Скопцы были не только относительно немногочисленны, но и не представляли угрозы в обычном смысле слова. Скорее стараясь избежать контакта с властями, чем вступать с ними в конфликт, в повседневной жизни они были образцовыми подданными. И в родных деревнях, и в сибирской ссылке они славились трезвым образом жизни, трудолюбием и экономическими успехами в сельском хозяйстве и торговле. В отличие от Пугачева, чье имя он упоминает, Селиванов не организовал никакого массового движения. Очищающую власть насилия он использовал как орудие групповой солидарности, а не как оружие слабых против сильных. И все же, по мнению Надеждина, Селиванов и его последователи представляли угрозу, и зловещую. «В верованиях, мечтах и надеждах Скопцев, — писал Надеждин, — политические интересы берут даже явно верх над религиозными... Перестав быть людьми, но все еще сохраняя в себе кровь Русскую, Скопцы не умеют себе представить иначе этого утверждения для них Царства Небесного на земле, как в воцарении на Российском Престоле Императора Петра III... и это должно произойти не тихо и смирно, а с “громом страшным и преужасным”: под предводительством Лже-Царя, придут полки полками, с силою великою, в боевом порядке!»61
С точки зрения Надеждина, причудливые эвфемизмы скопческой набожности скрывали угрозу насилия в самом буквальном смысле слова. За образами белизны и чистоты таилась кровавая реальность изувеченных гениталий, что угрожало биологическому благополучию нации и превращало заблуждение в непреодолимо активную силу. Такое обратное толкование скопческой образной системы поразило некоторых читателей лишь наивностью самого Надеждина. Но его интерпретация отражала параноидальную мнительность Николаевской эпохи62
. Объединенная силой личного авторитета, утверждал Надеждин, секта представляет собой общегосударственную сеть взаимной поддержки и подрывной пропаганды, единое «братство» или «общество», чья цель — в совращении душ и в материальном обеспечении своей паствы. Действуя тайно, под прикрытием религиозного конформизма, они узнают друг друга по секретным знакам, точно так же, как франкмасоны. «Братство Скопцев, — утверждалось в докладе, — есть союз крепкий, могучий, поддерживаемый деятельными пособиями друг другу... Из Петербурга в Сибирь, из Сибири внутрь России, и везде — они пересылаются взаимно письмами, советами, наставлениями и — деньгами!» Особенно опасная своей невидимостью, секта «разлита у нас потаенным ядом, грызет и точит народ глубоко скрытою язвою»63.«Опасные своей невидимостью» скопцы представляли «скрытую» угрозу. Главной задачей стало их разоблачение. Всячески демонстрируя лояльность, Надеждин стремился выявить реальных врагов, давая им резкие характеристики и разоблачая их стратегию.
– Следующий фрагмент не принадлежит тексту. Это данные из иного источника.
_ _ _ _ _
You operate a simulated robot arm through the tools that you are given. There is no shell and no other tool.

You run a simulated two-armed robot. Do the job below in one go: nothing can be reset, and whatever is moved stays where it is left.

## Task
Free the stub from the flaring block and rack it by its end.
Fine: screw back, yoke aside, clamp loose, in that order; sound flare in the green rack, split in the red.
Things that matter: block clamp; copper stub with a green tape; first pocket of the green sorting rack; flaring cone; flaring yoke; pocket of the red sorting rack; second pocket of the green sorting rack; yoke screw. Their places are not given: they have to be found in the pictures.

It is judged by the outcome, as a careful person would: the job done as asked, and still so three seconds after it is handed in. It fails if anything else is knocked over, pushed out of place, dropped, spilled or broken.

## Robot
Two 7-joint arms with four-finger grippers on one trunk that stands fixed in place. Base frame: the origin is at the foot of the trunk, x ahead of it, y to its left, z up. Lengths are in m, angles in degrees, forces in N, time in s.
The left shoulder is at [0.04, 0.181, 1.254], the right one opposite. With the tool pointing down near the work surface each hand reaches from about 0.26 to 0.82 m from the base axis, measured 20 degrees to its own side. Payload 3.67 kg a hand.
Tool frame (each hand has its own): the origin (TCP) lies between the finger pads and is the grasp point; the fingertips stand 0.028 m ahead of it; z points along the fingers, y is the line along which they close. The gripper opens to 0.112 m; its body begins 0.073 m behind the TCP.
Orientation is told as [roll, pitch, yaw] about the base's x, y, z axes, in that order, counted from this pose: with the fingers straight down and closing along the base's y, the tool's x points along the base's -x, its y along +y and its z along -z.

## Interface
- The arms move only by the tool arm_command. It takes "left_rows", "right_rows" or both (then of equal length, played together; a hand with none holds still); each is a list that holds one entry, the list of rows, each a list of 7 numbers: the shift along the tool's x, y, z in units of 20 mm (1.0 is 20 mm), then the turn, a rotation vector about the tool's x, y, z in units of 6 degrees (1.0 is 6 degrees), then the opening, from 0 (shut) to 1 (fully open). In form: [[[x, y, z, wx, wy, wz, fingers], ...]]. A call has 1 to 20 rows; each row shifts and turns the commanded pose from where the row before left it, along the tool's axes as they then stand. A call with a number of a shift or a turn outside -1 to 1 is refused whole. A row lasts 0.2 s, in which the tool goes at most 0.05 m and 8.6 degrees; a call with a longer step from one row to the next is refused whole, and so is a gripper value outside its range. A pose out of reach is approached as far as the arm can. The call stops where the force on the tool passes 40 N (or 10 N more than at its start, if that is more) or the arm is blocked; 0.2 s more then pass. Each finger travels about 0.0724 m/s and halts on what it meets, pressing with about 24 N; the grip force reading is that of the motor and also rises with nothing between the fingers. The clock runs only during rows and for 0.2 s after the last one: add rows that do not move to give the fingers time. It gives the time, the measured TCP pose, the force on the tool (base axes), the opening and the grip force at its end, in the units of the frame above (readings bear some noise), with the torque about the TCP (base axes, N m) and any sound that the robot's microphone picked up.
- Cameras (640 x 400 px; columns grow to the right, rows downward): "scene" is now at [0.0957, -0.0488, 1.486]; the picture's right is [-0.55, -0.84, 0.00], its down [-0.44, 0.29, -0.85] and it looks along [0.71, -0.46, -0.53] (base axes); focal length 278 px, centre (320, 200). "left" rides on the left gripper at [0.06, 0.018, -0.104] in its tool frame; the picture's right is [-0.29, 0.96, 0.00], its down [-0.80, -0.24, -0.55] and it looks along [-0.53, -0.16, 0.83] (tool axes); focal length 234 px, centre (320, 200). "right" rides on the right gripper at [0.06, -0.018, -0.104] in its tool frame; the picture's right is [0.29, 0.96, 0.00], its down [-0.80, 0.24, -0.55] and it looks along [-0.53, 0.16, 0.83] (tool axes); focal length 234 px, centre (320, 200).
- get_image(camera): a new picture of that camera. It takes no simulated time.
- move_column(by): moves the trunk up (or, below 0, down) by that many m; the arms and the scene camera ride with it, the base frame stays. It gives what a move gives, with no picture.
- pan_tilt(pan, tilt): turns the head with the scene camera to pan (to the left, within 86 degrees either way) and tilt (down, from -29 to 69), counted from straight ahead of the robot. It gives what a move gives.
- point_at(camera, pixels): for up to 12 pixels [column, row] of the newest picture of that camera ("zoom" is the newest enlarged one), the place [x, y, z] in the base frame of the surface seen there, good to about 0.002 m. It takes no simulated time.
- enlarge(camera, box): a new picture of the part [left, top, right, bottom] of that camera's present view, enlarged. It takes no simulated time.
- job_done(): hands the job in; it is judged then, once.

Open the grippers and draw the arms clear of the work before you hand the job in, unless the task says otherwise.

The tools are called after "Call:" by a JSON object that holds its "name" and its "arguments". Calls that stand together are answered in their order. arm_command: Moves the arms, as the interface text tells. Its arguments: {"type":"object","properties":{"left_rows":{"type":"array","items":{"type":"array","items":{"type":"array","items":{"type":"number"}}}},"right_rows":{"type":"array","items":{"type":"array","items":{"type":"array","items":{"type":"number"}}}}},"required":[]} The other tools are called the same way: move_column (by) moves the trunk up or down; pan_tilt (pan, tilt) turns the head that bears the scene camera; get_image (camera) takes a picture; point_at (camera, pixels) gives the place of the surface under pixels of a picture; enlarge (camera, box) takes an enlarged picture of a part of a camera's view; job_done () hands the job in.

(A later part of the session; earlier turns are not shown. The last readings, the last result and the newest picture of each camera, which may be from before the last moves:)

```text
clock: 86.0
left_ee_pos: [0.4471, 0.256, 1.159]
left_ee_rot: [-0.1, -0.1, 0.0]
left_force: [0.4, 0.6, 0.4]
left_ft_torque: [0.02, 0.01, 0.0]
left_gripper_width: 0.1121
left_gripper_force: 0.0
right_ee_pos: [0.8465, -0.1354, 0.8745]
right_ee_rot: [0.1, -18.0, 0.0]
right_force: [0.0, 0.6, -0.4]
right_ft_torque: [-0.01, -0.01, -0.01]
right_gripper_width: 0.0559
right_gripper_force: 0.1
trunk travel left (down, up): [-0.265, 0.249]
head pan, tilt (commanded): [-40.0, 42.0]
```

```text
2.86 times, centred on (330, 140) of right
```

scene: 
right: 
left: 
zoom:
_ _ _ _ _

Поскольку скопцы постоянно лжесвидетельствовали в суде, извращая смысл того, о чем наглядно свидетельствовали тела, нужно было сделать так, чтобы их тела заговорили вместо них. Надеждин был знаком с более ранними описаниями скопцов, где утверждалось, что оскопленного мужчину можно узнать по специфической манере поведения и потому, что он «бледен и даже желт, пасмурен». Он сам утверждал, что «физиономия оскопленных мущин и женщин отличается особым типом, который, при полном развитии, делает из них ходячих мертвецов, внушающих отвращение и ужас». Он верил, что идеальные читатели такой информации — врачи64
.Должно было пройти еще четверть века, прежде чем такое пособие увидело свет. Его издал в виде трактата в 1872 году Евгений Пеликан (1824—1884), профессор кафедры судебной медицины Санкт-Петербургской военно-медицинской академии и директор Департамента медицины Министерства внутренних дел. К этому времени Россия уже потерпела поражение в Крымской войне. Александр II, царь-реформатор, освободил крепостных, учредил выборные органы местного самоуправления и модернизировал судебную систему. В условиях смягченной цензуры процветали профессиональные ассоциации, расширялась пресса, а ряды образованной публики пополнились людьми из более низких слоев, чем привилегированные писатели и философы предшествующего поколения. Некоторые интеллигенты сотрудничали с «просвещенными» чиновниками (неожиданным продуктом технократического режима Николая I), пытаясь усовершенствовать политическую систему изнутри. Другие воспользовались предоставленными реформой возможностями, чтобы бросить вызов системе.